## START
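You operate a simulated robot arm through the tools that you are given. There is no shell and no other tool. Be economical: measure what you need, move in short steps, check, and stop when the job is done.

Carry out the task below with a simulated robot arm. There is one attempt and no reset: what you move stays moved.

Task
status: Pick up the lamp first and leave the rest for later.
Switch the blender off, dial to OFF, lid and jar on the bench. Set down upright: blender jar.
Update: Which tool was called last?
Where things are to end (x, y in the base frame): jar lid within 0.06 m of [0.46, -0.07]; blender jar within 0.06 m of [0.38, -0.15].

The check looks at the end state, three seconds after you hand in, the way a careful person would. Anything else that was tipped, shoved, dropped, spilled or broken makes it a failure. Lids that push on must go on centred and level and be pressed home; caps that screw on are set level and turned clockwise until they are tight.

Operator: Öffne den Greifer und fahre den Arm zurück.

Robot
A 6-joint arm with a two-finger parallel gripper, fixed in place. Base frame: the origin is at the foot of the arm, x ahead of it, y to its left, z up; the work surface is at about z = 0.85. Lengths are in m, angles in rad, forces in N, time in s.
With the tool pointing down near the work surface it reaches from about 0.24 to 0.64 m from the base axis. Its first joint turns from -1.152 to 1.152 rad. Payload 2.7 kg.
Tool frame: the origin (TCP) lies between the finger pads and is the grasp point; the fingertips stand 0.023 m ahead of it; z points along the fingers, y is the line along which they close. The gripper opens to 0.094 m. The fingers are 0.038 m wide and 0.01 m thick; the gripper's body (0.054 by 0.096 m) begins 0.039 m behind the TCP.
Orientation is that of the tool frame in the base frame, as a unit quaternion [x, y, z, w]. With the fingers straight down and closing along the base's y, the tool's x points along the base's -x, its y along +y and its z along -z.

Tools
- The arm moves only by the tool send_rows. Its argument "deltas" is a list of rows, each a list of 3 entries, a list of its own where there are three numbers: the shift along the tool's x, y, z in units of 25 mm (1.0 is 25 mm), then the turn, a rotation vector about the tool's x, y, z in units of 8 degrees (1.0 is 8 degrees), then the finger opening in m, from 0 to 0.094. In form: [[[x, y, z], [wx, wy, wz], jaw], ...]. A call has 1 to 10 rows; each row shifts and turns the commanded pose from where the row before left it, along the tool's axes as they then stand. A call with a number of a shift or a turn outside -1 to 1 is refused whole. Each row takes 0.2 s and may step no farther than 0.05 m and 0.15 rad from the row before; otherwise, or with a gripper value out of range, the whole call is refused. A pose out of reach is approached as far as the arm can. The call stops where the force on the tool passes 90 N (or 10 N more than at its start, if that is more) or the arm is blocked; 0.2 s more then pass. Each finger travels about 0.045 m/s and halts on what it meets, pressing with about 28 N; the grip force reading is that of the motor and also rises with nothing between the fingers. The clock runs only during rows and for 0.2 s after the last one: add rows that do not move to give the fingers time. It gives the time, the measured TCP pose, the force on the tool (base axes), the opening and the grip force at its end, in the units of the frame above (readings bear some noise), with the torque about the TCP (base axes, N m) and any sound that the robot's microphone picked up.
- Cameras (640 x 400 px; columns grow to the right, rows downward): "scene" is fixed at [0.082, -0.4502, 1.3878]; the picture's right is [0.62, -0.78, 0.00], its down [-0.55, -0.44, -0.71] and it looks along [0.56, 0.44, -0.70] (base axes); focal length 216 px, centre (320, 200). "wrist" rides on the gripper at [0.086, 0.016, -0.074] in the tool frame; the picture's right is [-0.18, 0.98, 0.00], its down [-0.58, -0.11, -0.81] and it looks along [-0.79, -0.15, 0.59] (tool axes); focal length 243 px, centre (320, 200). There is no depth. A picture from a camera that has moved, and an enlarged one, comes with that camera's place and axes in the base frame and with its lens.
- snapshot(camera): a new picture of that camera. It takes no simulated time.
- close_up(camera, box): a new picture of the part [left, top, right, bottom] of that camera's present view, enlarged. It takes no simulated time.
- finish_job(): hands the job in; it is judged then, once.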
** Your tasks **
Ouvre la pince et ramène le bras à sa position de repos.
## END
** Your tasks **
1. Retype the section of the text block that opens with "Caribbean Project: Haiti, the" and closes with "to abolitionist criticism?".
2. Could you carry on with the text block from where it ends?

** Text block **
## START
Caribbean Project: Haiti, the British West Indies, and the South’s “Mirror”

Dixie

In light of the weakness of abolitionist fanatics in the North, why was the South so sensitive to abolitionist criticism?

Why was the South willing to reject Lincoln’s promises, secede, and go to war in 1861 to defend slavery? It was because Haiti and the British West Indies offered the South a “window” into its own future should the abolitionists ever succeed in pushing the Overton Window on slavery in the United States:

“By 1861, one Southern woman could write to her cousin in England, arguing the British West Indies had provided the South with a “window” for twenty-seven years – a window for viewing the total disaster of slave emancipation when British abolitionists won their way. By watching the British since 1834, she added, the South had learned that only resistance, even resistance of war, could prevent a West Indian-like collapse into social and economic ruin …

In other words, in the eyes of Turnbull and many others, once a small group of reformers succeeded in hammering in an “entering wedge” and in inflaming a public that had no knowledge of plantation life or the capacity of Africans for freedom, nothing could prevent the destruction of millions of dollars’ worth of property and entire social systems …

As abolitionists tried to counter the depressing reports of economic failure, especially following the end of apprenticeship, Abel Upshur’s State Department released Harrison’s statistics claiming that by 1843 the price of freeholds in Jamaica had declined by half; coffee and sugar production had declined by as much as 50 percent, and some large plantations were worth less than 10 percent of their preemancipation value. Since some Southern writers were convinced that this economic disaster was predictable – as well as being an enormous boon for competitive slaveholders in Cuba, in parts of the South, and in Brazil – the question of Britain’s motives became central. …

The South’s increasing fixation on British abolitionism and the declining economy of Haiti and the British Caribbean helps to explain the Southerners paranoid, disproportionate response to critics in the North. For those convinced that abolitionism was a British-sponsored crusade to destroy American society and transform the South into another Haiti, it was only a short step to contemplate disunion and event to accept Leonidas Spratt’s “global mission” of founding a “slave republic” based on the revival of the African slave trade.”

Note: This excerpt comes from David Brion Davis’ Inhuman Bondage: The Rise and Fall of New World Slavery.

About Hunter Wallace 12392 Articles
Founder and Editor-in-Chief of Occidental Dissent

18 Comments

  1. No, it would have not been a shame if negro slaves were displaced by a superior breed of mechanical slaves, which is exactly what happened in the plantation belt during the twentieth century.
## END
** Answers in order **
1.
Caribbean Project: Haiti, the British West Indies, and the South’s “Mirror”

Dixie

In light of the weakness of abolitionist fanatics in the North, why was the South so sensitive to abolitionist criticism?

2.
    Machines are more productive and efficient. They can do far more work. They don’t come with any of the welfare or security costs of negro slavery. It makes me wonder what would have happened if the Confederacy had succeeded in winning its independence.

    Seeing as how negro equality was anathema in the South but mechanization would have eliminated the economic rationale for slavery, I imagine the Confederate government would have attempted to resettle negroes in Africa, which was a popular idea in the postwar South.

  2. I’m going to elaborate, Mr. Wallace, to make sure my question, above, is clear.

    Here, if I’ve understood you, is what you’re saying:

    1 — Slavery, in accord with Spratt’s vision of Dixie, would have been good. It would have yielded a racially-tiered society. On the top would have been the slaveholders, the whites; on the bottom, the laborers, the blacks. Not having to labor, the whites would have attained a sort of spiritual equality. There wouldn’t have been a division, as in the North, between an intelligent white ruling class and an unintelligent class of white hirelings. All whites, being intelligent, either because they were intelligent to begin with, or because slaveholding had rendered them intelligent, would have been worthy of political power–the franchise; subjugation of the blacks would have been more or less trouble-free, because, well, because that’s the way subjugation of blacks is. This society would have been, not to put too fine a point on it, paradise.

    2 — Eventually, machines would have been developed–by the intelligent white ruling class. Because slavery is the most-efficient economic system in the world–far superior to free-labor and other paltry systems–there would have been no need for the development of such machines; but the intelligent white rulers would have thought them up anyway, because, after all, that’s what intelligent persons do.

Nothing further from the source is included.